In the end, committee members said it would probably be better to have a date deadline – likeDec. 1, or Jan. 1 — and by those dates have all “protected” bills be made public or be abandoned by their publicity-shy sponsors.

It has gotten to the point, said Fellows, that some lawmakers keep all of their bills secret, or by far most of them.

Brown asked committee members how many secret bills they are now working on.

Several sheepish grins.

So Brown announced he has only one bill file open, and it is secret. (He didn’t say what the bill is.)

Rep. Mike McKell, R-Spanish Fork, said he has five bill files open, one is public, four are secret. (He didn’t name the secret ones, either.)
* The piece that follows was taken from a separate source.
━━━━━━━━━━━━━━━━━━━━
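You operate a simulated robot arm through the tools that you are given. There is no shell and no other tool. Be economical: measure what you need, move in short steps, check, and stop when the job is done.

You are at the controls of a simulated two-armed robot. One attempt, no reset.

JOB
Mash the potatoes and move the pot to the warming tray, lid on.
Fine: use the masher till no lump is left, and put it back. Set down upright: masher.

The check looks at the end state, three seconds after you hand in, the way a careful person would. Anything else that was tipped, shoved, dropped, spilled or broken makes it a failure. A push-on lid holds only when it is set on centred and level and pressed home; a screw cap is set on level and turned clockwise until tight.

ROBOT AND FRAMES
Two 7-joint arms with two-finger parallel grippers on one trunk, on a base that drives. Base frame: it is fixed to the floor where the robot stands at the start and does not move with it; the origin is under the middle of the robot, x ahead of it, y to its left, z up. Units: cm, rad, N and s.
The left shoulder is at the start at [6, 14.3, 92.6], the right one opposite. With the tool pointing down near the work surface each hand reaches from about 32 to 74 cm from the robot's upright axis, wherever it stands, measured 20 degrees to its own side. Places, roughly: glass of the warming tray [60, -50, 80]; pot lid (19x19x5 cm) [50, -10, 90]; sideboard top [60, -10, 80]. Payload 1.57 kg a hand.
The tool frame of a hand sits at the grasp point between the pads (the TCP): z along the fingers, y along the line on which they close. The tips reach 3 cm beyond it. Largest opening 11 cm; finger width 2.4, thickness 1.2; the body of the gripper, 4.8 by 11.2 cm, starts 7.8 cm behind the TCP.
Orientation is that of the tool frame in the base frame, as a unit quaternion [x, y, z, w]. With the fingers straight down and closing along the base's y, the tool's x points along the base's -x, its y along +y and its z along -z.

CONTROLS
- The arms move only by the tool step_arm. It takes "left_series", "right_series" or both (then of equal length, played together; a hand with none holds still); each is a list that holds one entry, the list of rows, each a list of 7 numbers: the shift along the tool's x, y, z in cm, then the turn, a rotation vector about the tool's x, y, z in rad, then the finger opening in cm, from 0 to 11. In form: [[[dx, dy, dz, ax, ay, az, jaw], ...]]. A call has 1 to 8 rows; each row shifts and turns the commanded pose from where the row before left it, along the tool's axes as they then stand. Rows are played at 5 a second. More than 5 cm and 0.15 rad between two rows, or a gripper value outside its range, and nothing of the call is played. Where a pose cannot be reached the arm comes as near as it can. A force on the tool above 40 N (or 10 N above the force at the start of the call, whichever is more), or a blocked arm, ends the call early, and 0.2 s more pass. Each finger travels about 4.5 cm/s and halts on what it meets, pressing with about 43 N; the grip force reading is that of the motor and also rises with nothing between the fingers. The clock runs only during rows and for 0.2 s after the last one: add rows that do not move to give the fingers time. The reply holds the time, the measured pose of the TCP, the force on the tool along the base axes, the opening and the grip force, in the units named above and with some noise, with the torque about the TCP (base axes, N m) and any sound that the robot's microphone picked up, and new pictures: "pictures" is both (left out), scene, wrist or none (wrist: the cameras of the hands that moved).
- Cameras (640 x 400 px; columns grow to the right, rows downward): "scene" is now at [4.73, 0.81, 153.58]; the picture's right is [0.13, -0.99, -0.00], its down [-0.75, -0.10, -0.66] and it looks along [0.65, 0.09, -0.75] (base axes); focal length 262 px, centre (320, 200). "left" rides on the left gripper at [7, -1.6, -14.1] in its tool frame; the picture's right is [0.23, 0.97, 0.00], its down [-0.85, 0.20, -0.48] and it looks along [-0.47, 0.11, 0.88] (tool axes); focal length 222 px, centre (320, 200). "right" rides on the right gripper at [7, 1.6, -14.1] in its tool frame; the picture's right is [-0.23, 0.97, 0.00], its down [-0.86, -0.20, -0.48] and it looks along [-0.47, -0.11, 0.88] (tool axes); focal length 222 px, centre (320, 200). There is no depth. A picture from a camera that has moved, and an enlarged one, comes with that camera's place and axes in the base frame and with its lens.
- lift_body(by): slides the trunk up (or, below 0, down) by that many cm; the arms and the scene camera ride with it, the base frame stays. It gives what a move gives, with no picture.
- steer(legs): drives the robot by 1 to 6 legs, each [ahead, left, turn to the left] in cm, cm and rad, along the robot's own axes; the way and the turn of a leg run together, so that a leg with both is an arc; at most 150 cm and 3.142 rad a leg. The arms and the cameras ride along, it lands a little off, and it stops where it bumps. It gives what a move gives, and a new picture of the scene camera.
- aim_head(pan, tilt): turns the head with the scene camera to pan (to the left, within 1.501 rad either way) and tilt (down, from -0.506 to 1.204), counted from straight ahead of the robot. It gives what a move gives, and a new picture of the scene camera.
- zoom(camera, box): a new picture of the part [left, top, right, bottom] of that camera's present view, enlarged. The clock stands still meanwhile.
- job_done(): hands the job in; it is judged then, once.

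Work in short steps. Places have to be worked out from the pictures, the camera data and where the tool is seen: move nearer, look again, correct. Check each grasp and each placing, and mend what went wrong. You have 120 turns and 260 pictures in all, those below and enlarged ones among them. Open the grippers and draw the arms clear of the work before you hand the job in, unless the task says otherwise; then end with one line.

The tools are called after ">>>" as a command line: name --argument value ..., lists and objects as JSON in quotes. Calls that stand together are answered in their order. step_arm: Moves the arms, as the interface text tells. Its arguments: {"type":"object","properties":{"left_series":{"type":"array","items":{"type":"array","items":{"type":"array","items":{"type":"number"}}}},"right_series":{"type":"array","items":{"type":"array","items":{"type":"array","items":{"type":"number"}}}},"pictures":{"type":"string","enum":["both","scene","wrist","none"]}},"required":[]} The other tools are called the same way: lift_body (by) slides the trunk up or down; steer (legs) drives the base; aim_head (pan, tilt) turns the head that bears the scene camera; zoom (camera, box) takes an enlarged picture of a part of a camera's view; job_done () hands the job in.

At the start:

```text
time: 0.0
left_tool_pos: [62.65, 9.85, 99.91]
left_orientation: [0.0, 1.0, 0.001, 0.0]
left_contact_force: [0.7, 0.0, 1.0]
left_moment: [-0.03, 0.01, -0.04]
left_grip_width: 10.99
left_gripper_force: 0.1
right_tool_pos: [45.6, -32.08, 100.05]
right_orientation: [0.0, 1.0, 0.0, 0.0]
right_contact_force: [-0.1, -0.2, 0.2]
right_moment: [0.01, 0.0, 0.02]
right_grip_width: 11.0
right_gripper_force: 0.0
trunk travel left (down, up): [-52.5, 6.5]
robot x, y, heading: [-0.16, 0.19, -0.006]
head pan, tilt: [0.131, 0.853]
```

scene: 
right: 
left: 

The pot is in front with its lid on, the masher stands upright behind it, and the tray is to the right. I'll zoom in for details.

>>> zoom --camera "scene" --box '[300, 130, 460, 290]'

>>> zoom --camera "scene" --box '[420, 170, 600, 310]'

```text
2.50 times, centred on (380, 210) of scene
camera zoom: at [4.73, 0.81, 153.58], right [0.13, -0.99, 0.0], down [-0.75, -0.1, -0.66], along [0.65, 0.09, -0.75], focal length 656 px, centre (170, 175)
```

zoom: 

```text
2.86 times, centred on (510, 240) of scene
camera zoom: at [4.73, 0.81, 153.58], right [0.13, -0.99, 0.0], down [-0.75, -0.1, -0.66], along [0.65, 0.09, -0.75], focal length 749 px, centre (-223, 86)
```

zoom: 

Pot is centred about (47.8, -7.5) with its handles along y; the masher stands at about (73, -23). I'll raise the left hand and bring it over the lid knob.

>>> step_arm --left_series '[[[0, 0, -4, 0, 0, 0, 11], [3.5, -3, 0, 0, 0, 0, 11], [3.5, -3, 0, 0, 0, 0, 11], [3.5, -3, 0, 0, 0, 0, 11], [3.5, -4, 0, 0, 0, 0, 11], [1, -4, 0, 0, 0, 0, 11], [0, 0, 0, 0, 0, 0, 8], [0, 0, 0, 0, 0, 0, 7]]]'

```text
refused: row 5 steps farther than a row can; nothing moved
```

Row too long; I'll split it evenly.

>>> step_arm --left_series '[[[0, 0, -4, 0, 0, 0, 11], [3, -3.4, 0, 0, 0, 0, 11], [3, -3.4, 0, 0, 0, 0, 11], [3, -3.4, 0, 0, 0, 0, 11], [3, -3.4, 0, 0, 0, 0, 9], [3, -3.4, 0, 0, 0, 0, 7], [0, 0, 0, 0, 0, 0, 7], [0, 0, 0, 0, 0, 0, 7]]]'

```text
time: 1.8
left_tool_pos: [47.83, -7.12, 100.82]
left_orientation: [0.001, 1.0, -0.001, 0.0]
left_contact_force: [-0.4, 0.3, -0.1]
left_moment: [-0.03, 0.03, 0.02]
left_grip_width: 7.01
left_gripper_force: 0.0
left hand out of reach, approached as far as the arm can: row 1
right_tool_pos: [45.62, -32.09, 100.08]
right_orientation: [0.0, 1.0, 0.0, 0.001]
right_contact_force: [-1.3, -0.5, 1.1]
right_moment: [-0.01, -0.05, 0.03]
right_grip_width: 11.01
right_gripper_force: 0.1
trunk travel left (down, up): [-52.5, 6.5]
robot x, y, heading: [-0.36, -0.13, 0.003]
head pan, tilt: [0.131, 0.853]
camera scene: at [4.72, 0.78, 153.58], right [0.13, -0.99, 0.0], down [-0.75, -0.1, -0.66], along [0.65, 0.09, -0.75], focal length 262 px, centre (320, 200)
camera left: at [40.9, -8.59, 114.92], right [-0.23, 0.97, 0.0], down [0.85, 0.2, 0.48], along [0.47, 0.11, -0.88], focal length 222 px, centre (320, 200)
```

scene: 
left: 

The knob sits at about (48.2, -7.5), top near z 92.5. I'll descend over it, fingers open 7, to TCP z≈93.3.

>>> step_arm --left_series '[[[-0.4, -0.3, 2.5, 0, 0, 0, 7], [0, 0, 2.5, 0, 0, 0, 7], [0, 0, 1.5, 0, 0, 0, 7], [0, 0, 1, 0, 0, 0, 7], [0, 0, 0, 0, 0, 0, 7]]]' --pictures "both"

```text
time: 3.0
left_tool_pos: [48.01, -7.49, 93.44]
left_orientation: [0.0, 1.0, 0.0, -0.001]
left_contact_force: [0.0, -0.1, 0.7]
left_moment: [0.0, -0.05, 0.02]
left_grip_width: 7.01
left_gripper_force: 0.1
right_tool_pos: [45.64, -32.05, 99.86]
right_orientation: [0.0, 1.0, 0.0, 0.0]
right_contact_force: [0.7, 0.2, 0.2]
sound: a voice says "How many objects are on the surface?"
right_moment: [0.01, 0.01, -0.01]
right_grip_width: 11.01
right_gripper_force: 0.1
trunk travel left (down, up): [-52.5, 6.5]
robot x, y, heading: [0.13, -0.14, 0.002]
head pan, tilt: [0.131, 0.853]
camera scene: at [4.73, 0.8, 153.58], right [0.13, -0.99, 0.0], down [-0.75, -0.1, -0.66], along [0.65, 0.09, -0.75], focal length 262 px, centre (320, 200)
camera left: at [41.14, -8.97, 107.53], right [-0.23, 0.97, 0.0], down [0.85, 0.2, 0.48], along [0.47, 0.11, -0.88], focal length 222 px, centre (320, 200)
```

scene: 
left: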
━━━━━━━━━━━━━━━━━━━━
Several members said they don’t want to make public some bills they are working on because they will be bugged by special interest groups, lobbyists or the media who want to know what they are up to.

Often legislators need time to formulate their own thinking, quietly build supporting coalitions and/or make other deals before making their intentions public.

Already this interim, there is much speculation about bills that could amend or repeal SB54 – the controversial law/compromise over how political parties pick their nominees; as well as a number of bills that have to do with same-sex marriage and gay rights.

Some of those bills could be “dropped” late into the 2015 Legislature, which begins Jan. 26.

Ultimately, it will be up to GOP leaders and the House and Senate Republican caucuses to decide what to do with secret bills, if anything.

And changes will likely come through internal legislative rules that are publicly voted on during the Legislature’s general session.